— Collected material —
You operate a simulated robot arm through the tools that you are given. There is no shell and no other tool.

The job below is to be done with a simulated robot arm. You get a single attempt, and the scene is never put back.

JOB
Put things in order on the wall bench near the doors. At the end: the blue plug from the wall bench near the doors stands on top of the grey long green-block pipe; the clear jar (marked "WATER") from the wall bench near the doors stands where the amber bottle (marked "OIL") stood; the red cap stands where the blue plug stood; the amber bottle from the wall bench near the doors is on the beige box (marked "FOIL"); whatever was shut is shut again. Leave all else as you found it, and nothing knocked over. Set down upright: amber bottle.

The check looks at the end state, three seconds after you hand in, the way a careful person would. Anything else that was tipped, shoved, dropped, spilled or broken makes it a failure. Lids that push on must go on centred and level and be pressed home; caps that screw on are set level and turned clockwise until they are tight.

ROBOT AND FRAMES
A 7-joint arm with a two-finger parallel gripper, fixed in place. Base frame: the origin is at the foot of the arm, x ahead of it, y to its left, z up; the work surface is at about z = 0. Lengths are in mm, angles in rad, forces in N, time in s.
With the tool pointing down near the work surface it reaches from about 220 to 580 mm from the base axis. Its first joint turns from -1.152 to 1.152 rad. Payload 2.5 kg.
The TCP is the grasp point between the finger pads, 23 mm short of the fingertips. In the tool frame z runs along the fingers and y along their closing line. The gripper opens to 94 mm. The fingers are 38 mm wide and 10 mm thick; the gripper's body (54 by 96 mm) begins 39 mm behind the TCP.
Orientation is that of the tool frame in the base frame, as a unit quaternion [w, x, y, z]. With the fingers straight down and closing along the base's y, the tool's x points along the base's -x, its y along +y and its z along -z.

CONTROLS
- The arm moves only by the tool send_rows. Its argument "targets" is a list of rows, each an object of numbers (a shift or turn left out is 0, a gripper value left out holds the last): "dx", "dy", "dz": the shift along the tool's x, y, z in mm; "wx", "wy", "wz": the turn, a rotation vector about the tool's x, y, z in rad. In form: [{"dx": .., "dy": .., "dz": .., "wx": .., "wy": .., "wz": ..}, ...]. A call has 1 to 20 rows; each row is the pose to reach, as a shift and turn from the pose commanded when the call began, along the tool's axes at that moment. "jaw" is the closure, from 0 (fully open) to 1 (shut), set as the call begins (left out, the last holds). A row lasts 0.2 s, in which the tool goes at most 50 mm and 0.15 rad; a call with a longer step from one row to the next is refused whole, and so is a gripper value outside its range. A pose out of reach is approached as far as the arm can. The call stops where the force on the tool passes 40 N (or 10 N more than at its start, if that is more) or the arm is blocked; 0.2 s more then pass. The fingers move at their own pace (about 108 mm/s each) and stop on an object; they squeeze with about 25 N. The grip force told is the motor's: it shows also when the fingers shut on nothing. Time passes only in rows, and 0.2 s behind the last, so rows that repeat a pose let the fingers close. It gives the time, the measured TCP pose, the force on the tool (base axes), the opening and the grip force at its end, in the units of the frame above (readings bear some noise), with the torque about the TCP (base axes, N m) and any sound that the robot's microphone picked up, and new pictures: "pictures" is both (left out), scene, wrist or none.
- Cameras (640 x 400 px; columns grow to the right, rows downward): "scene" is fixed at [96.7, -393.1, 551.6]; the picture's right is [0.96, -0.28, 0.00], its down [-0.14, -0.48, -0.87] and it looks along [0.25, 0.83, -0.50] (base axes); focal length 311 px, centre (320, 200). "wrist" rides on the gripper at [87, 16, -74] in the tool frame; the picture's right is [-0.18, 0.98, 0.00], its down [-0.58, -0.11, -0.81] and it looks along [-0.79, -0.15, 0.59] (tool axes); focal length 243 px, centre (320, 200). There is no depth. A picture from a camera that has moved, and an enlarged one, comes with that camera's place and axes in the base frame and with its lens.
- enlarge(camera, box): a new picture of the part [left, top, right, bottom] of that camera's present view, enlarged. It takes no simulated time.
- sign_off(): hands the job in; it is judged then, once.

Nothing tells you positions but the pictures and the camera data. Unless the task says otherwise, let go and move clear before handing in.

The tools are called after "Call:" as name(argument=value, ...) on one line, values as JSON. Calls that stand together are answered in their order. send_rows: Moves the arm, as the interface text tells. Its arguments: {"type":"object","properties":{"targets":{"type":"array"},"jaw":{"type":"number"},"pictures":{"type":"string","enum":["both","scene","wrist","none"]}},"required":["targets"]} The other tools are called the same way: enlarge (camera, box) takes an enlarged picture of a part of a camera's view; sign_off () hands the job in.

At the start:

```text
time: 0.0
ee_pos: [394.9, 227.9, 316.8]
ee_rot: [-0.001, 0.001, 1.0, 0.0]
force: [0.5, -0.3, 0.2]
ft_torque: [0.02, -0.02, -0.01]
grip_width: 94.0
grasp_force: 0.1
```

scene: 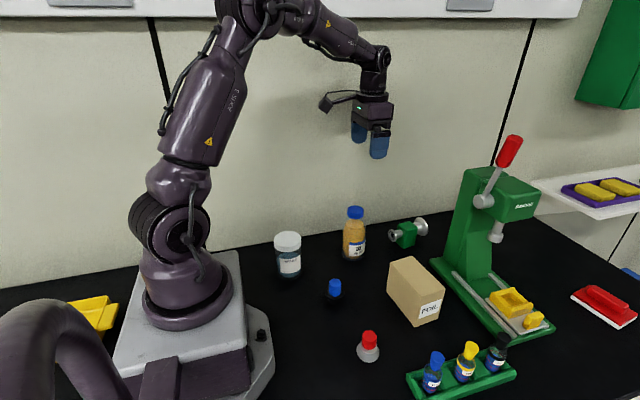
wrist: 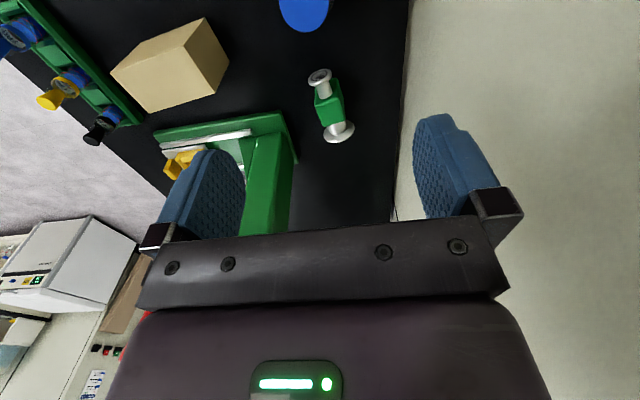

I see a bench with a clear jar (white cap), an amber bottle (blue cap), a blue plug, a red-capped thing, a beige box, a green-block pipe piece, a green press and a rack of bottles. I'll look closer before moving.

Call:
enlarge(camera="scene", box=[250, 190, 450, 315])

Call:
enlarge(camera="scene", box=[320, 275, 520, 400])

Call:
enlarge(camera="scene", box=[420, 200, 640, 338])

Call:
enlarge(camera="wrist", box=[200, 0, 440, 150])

— Source —
I recommend doing this experiment with the DTFT instead of the DFT. You can implement it in just a few lines of code, and unless the signal is very long, it will still be calculated very quickly on modern computers.

Then, if the input signal is $x[n] = \cos(2\pi f_0 kT_s + \phi)$ and its DTFT is $X(f)$, then $\angle X(f_0) = \phi$.

Example code, in Julia, that illustrates estimating the phase of a single sinusoid using the DTFT:

fs = 1000
ts = 1/fs
t = range(0, 1-ts, step=ts)
# signal parameters
A = 4       # amplitude
f0 = 10     # frequency
phi = -pi/8 # phase
signal = A*cos.(2*pi*f0*t .+ phi)
# DTFT evaluated at f = f0
dtft_tone = exp.(-2im*pi*f0*t)
dtft_f0 = (1/length(t))*sum(signal .* dtft_tone)

— Task to complete —
I need one stretch of the source verbatim, from "# signal parameters" to "(1/length(t))*sum(signal .* dtft_tone)".

— Task result —
# signal parameters
A = 4       # amplitude
f0 = 10     # frequency
phi = -pi/8 # phase
signal = A*cos.(2*pi*f0*t .+ phi)
# DTFT evaluated at f = f0
dtft_tone = exp.(-2im*pi*f0*t)
dtft_f0 = (1/length(t))*sum(signal .* dtft_tone)